I published twenty uses for glass, ten in Part I and ten in Part II, in your metal-clay studio or work space. Now I will consider plastic food wrap. And, as I discover other ways in which plastic food wrap can help, I will add those.

Plastic Wrap goes by many names. And in my mind there are two kinds. One is plain ol’ plastic wrap, like Saran Wrap. Remember the Man from Glad? Then, there is Glad’s Press ’n Seal, which has a little adhesive on one side and a slight texture on the other side. 

You can also use a Ziploc bag as if it were plastic food wrap. Simple cut the edges of the bag so you have two separate pieces. This material is heavier than plastic food wrap, which reduces wrinkles. As it is heavier, it is more manageable. I’m sure there are reasons not to use it in place of plastic food wrap, too. I just can’t think of one at the moment.

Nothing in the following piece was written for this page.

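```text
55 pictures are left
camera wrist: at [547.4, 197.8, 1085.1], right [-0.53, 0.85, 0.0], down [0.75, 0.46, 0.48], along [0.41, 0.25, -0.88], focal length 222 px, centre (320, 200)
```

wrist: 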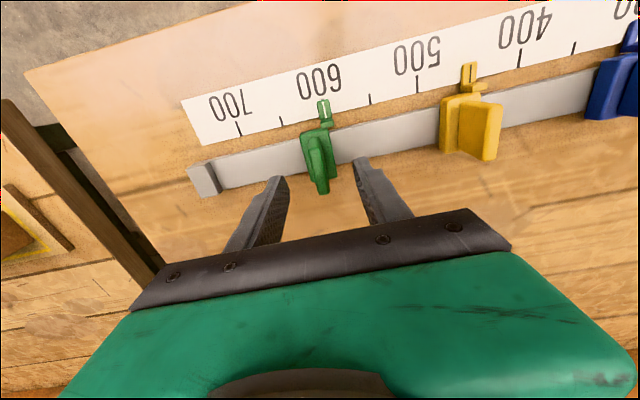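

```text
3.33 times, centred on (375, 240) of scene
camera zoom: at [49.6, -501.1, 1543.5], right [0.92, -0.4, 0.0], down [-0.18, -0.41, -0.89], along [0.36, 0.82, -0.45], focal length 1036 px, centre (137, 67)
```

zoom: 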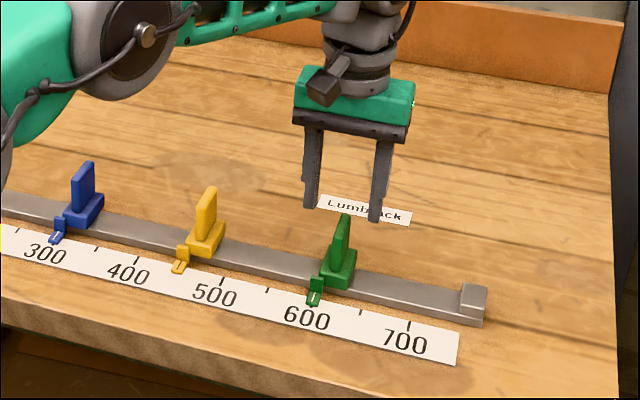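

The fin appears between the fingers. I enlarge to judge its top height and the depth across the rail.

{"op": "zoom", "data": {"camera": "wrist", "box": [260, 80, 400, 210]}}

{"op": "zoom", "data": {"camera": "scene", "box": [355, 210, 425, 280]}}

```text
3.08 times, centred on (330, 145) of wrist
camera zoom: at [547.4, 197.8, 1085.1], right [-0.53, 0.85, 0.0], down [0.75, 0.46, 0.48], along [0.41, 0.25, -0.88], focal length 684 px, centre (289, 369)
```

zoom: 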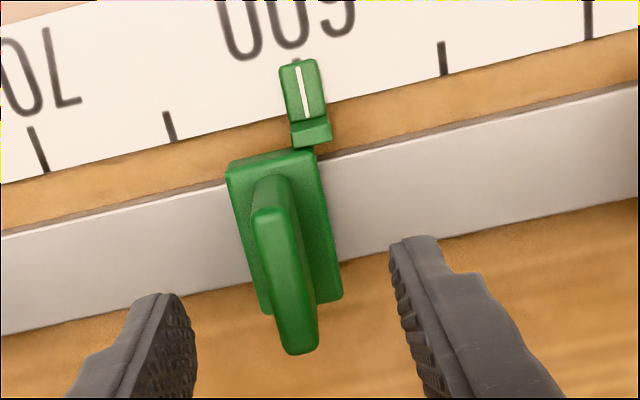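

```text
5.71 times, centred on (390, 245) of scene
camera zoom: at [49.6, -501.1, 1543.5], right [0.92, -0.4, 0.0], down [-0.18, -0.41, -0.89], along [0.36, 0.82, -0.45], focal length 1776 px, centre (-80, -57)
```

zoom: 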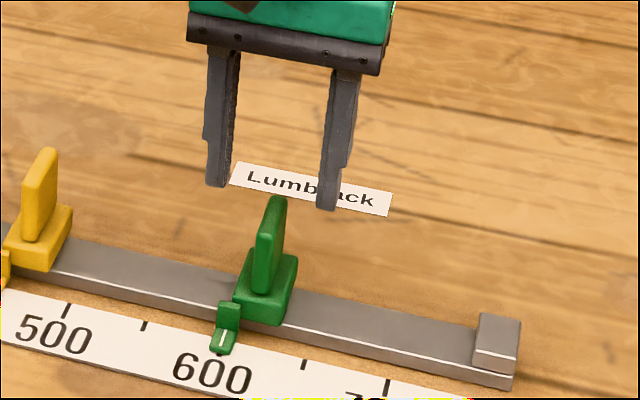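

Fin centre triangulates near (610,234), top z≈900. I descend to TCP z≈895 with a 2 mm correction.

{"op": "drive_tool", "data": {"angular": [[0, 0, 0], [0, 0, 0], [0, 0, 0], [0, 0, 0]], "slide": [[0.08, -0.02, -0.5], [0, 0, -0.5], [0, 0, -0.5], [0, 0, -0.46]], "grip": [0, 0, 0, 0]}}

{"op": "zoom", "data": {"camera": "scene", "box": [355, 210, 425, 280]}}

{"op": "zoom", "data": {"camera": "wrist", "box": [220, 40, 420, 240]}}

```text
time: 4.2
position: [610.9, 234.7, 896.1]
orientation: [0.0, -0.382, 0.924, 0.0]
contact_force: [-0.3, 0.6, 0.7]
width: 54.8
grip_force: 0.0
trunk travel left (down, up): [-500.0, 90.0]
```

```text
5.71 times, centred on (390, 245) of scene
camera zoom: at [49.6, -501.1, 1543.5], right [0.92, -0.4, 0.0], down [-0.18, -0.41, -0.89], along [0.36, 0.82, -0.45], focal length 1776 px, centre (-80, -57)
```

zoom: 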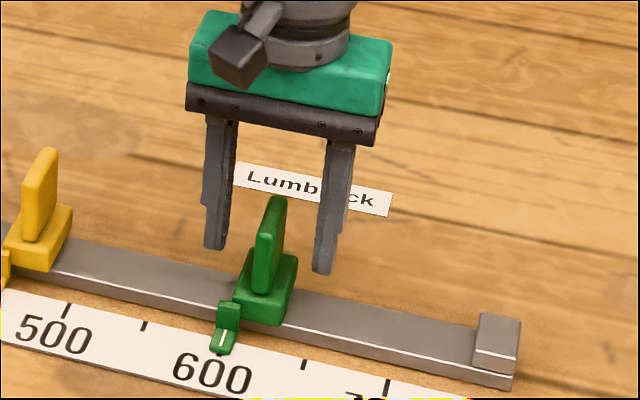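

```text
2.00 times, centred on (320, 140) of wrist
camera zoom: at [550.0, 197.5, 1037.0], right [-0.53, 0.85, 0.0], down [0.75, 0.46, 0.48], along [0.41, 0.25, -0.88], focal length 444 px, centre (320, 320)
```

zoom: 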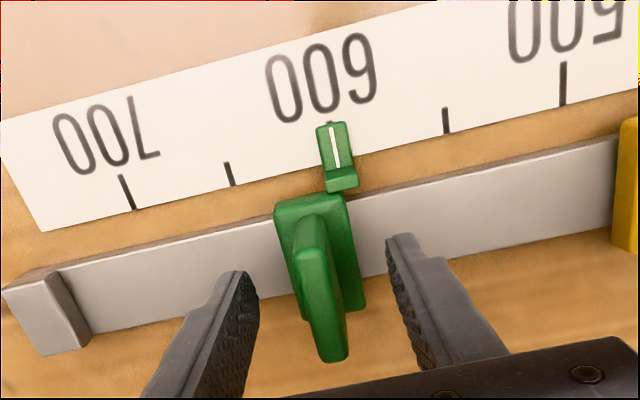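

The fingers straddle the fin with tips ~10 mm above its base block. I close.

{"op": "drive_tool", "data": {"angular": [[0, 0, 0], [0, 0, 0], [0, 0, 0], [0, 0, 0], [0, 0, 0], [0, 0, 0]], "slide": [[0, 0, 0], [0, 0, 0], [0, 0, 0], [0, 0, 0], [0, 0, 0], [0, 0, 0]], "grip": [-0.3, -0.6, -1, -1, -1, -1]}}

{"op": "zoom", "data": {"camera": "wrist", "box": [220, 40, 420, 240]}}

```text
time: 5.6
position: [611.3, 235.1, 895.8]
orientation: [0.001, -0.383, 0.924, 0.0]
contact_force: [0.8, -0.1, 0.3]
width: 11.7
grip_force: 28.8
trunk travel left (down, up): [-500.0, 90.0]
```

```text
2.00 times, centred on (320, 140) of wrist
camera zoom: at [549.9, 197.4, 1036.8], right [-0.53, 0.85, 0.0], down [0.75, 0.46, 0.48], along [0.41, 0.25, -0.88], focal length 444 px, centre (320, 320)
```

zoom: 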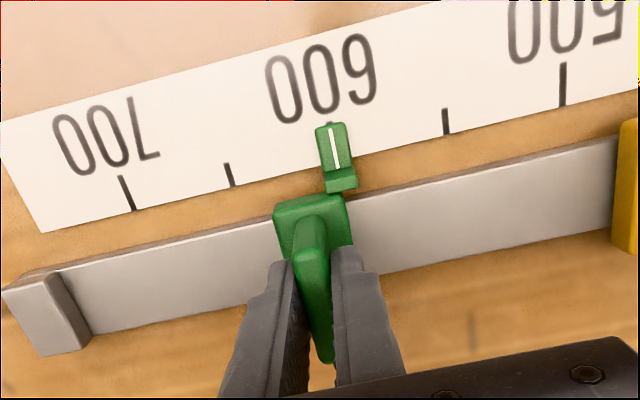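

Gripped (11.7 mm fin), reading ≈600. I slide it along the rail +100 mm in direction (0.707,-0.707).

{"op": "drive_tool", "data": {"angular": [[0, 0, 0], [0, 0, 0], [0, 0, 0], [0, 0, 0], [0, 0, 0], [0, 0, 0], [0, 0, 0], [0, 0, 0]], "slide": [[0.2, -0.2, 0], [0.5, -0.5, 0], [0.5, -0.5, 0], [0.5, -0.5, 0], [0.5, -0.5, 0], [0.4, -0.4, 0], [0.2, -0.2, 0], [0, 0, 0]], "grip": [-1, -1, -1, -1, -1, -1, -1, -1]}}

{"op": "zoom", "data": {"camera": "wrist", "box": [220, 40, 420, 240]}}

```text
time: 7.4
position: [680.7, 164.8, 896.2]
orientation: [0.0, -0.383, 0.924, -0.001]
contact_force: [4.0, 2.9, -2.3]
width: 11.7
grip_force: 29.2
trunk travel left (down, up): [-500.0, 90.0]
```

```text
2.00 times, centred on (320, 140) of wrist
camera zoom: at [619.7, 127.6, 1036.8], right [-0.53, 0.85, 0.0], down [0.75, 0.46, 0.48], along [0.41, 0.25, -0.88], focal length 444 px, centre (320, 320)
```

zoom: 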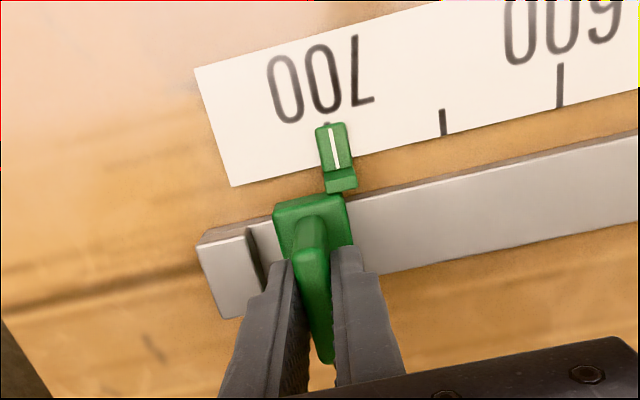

In all cases, wrinkles are to be avoided by pulling a little on the plastic food wrap.

Storing Clay

Each time I use metal clay, I use plastic food wrap. You see, I store my clay in plastic food wrap. You can read how by clicking here — Storing Clay Long Term.

I also use plastic food wrap to store clay short term. When I am making a piece and need to quickly put my excess clay away, I will wrap it in plastic food wrap and slip it under one cheek. Yes, I sit on it. 

This way all the air is compressed out. It is super handy, should I need it again. Then, when I am finished using the clay, I put it away like I describe in Storing Clay Long Term.

Avoiding Fingerprints

First, you can use plastic food wrap to avoid fingerprints. Simply wrap it tightly around the finger you will be using. In the photo below, I’ve wrapped Press ’n Seal on my finger, to show its slight texture. If I were avoiding fingerprints and textures, I would use plain plastic food wrap.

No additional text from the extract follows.